不破雷蔵「グラフ化してみる」「さぐる」ジャーナブロガー 検証・解説者
↑ 景気の善し悪しはどうだろうか。街中の動向でも推し量ることはできるが…。(写真:アフロ)

・現状判断DIは前月比マイナス4.0ポイントの49.9。

・先行き判断DIは先月比でマイナス0.3ポイントの52.4。

・天候不順が景況感に大きなマイナスの影響を与えている。

現状は下落、先行きも下落

内閣府は2018年2月8日付で2018年1月時点となる景気動向の調査「景気ウォッチャー調査」(※)の結果を発表した。その内容によれば現状判断DIは先回月比で下落、先行き判断DIも下落した。結果報告書によると基調判断は「天候要因などにより一服感がみられるものの、緩やかな回復基調が続いている。先行きについては、人手不足やコストの上昇に対する懸念もある一方、引き続き受注、設備投資などへの期待がみられる」と示された。

2018年1月分の調査結果をまとめると次の通り。

・現状判断DIは前回月比マイナス4.0ポイントの49.9。

 →原数値(季節調整前の値)では「よくなっている」「ややよくなっている」が減少、「変わらない」「やや悪くなっている」「悪くなっている」が増加。原数値DIは49.1。

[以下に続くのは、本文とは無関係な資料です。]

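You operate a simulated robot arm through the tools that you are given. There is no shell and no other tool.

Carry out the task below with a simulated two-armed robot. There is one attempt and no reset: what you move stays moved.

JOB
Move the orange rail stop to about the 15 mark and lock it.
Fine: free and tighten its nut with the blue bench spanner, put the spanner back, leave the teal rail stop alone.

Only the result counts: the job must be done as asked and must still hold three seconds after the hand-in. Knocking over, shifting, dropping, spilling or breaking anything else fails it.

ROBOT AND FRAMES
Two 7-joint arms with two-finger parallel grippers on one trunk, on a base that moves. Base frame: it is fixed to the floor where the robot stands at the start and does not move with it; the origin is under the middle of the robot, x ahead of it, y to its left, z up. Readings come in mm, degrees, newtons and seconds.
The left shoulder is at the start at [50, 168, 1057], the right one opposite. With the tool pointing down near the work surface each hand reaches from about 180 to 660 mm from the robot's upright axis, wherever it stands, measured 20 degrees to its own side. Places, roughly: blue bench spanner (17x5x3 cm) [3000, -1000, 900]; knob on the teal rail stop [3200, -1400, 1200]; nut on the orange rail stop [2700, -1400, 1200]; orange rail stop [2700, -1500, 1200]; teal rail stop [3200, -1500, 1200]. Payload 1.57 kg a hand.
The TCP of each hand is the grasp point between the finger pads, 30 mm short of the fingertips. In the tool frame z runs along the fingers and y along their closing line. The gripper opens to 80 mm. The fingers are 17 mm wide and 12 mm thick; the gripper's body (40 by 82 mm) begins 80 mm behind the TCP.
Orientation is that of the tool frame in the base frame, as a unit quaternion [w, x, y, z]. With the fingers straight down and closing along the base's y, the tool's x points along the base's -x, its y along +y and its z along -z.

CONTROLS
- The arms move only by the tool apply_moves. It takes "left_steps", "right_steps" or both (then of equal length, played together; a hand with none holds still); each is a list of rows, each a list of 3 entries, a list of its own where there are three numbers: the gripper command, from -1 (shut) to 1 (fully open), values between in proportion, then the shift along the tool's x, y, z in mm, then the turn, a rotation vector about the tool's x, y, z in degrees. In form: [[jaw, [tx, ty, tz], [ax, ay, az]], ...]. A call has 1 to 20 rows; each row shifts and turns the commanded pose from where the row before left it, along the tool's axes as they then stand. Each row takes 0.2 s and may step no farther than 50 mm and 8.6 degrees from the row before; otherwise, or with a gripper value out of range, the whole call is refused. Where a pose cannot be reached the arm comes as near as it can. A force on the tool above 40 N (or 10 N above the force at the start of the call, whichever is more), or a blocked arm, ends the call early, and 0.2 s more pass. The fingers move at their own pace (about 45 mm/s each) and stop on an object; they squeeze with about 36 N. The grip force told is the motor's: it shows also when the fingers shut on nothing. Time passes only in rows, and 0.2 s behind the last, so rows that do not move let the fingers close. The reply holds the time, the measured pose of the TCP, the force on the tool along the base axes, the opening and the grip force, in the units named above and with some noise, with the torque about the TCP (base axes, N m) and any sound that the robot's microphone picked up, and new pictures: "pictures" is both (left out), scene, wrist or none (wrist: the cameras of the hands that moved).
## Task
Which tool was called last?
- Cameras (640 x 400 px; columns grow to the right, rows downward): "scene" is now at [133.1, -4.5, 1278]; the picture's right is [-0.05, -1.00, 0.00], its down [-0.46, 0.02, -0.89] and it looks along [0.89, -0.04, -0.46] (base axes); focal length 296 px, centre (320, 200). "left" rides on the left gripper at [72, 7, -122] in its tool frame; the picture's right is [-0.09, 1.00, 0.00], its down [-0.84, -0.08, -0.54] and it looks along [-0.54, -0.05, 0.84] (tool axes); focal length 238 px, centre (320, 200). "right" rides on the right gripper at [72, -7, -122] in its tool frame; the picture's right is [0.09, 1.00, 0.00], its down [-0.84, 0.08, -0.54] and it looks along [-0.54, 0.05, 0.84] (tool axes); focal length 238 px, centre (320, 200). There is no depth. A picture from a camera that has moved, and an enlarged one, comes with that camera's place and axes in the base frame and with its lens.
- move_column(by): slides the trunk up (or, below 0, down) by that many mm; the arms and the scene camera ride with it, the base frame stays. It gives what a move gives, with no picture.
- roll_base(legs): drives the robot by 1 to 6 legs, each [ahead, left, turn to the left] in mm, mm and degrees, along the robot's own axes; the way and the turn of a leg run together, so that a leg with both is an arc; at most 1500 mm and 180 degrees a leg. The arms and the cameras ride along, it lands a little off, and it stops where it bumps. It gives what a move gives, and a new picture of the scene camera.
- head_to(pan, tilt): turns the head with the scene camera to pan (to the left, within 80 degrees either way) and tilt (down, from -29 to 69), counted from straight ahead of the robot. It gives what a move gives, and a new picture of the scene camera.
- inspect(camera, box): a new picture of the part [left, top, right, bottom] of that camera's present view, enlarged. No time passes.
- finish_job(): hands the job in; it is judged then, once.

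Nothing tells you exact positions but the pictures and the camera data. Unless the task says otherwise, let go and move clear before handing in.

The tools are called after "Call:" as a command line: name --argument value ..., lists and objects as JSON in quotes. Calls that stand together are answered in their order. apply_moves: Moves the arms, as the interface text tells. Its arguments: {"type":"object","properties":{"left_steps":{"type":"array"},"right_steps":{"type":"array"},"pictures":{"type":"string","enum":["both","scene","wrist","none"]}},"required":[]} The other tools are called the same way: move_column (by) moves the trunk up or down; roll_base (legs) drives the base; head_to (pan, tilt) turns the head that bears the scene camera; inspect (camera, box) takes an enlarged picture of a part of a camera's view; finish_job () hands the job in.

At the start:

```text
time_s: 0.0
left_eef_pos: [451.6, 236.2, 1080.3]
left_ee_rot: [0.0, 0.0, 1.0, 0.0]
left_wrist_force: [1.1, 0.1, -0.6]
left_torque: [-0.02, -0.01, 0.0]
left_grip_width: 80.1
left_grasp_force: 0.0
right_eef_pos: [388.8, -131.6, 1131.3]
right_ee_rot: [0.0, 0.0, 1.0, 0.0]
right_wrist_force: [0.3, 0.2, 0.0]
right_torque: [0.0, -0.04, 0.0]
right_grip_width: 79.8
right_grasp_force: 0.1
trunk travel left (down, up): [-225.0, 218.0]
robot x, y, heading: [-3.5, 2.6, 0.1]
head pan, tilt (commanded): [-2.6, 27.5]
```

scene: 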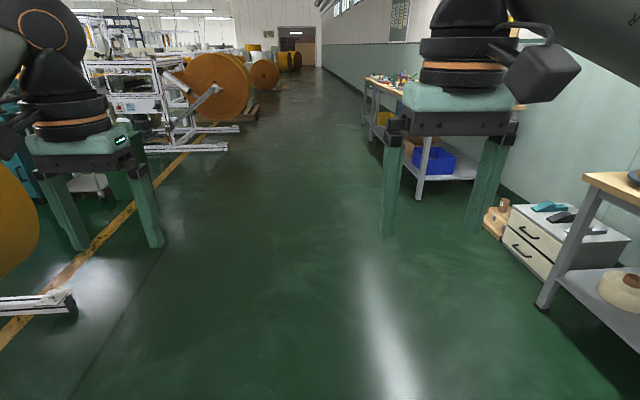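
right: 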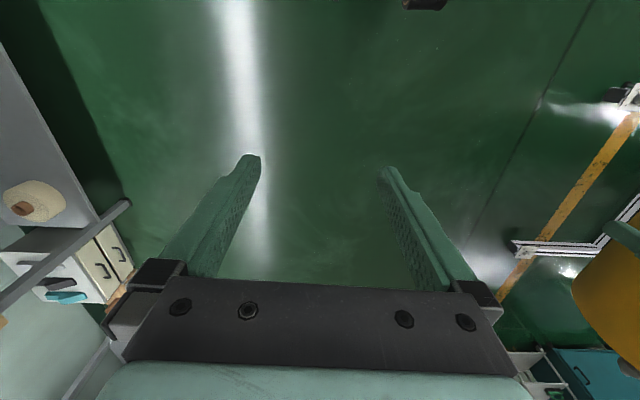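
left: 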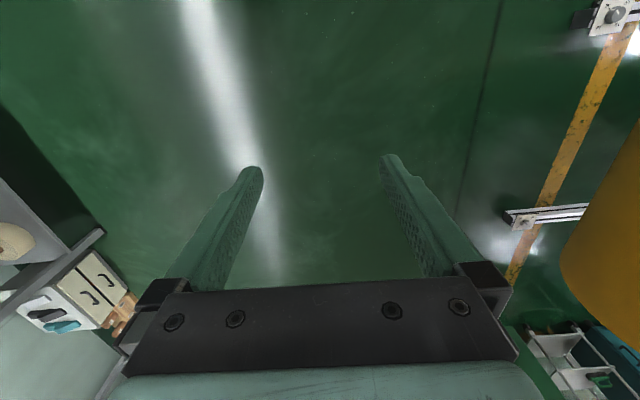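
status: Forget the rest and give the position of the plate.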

 →詳細項目はすべてで下落。「小売関係」のマイナス5.4ポイントが最大の下げ幅。基準値の50.0を超えている詳細項目は「製造業」「非製造業」。

・先行き判断DIは先回月比でマイナス0.3ポイントの52.4。

 →原数値では「よくなる」「変わらない」「やや悪くなる」が減少、「ややよくなる」が増加。原数値DIは52.8。

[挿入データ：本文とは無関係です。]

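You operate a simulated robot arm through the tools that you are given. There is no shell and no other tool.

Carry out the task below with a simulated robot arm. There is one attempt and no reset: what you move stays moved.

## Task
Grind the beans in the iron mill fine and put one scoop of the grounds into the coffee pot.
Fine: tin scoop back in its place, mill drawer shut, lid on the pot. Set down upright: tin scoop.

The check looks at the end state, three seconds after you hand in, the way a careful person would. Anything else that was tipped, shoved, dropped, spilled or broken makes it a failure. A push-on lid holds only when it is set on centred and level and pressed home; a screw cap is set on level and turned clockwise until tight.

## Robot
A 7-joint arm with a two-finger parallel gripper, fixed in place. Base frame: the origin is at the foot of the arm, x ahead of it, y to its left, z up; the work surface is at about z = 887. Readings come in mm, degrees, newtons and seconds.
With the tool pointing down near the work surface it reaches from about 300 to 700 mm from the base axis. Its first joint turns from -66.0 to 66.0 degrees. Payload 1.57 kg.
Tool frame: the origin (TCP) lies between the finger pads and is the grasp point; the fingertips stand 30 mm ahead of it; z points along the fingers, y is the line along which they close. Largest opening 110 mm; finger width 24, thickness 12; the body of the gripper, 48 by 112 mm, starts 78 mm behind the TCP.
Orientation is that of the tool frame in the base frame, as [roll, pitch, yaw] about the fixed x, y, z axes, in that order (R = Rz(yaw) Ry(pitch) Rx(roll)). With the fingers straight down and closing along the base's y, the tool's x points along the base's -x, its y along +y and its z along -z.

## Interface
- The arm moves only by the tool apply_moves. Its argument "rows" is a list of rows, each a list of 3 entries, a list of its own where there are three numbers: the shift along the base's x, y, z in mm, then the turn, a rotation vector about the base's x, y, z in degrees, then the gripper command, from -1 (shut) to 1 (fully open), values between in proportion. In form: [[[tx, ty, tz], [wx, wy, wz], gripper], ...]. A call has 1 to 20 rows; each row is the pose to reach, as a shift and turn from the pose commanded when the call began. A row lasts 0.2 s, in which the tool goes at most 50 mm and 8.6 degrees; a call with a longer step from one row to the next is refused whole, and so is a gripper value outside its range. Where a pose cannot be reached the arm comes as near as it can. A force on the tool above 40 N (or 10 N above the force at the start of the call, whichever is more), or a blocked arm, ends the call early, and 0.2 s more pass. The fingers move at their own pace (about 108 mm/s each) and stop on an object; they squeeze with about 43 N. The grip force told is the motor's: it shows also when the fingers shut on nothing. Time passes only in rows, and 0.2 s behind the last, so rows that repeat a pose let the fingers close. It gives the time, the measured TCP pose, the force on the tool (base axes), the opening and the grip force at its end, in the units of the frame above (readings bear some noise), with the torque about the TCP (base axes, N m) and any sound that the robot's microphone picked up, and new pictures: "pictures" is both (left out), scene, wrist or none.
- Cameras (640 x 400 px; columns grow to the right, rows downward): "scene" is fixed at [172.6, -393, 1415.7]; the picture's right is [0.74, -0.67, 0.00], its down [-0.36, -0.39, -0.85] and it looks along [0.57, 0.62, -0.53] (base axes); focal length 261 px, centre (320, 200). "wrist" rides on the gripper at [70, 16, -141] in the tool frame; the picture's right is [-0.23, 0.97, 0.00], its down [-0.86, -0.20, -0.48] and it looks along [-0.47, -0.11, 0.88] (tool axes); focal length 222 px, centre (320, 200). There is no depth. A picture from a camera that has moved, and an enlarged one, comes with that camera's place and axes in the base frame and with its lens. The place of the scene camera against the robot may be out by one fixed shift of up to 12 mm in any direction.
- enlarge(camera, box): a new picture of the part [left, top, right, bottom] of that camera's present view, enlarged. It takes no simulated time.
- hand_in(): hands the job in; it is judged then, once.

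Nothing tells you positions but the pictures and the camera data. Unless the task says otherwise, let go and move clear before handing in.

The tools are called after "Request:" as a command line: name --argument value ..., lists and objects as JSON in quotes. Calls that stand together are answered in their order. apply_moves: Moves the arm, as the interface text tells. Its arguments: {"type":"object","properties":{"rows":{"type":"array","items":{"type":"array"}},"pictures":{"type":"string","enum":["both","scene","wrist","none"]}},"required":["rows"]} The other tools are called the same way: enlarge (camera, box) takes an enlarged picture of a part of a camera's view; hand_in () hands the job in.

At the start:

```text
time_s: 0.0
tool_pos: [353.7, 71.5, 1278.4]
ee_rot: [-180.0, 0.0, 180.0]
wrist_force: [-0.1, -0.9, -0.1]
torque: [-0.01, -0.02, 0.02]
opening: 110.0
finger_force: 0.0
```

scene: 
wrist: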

 →詳細項目では「小売関係」「非製造業」のみプラス。最大の下げ幅は「飲食関連」のマイナス4.8ポイント。基準値の50.0を超えている項目は詳細区分では「飲食関連」以外の全項目。

ここ数年の間に起きた大きな変動要因としては、2016年6月に発生した「イギリスショック」(イギリスのEU離脱に関する国民投票の結果を受けて経済マインドが大きく揺れ動いた)が記憶に新しいが、その影響も和らぎ、持ち直しを見せている。とはいえ原油価格動向をはじめとする海外経済動向、金融市場に対する不安定感への懸念はある。また消費税率の引き上げに関連する形での消費減退の懸念も、そろそろ消費動向に影響を与えてきそう。

↑ 景気の現状判断DI(全体)推移
↑ 景気の現状判断DI(全体)推移
↑ 景気の先行き判断DI(全体)推移
↑ 景気の先行き判断DI(全体)推移

推移グラフを見れば分かる通り、直近の大きな下げ要因となったイギリスショックの急落からは大よそ回復しているのだが。

DIの動きの中身

次に、現状・先行きそれぞれのDIについて、その状況を確認していく。まずは現状判断DI。

↑ 景気の現状判断DI(~2018年1月)
↑ 景気の現状判断DI(~2018年1月)

今回月の現状判断DIは総計で前回月から4.0ポイントのマイナス、詳細項目ではすべてで下げ。最大の下げ幅はマイナス5.4ポイントで、それなりに大きな動きではある。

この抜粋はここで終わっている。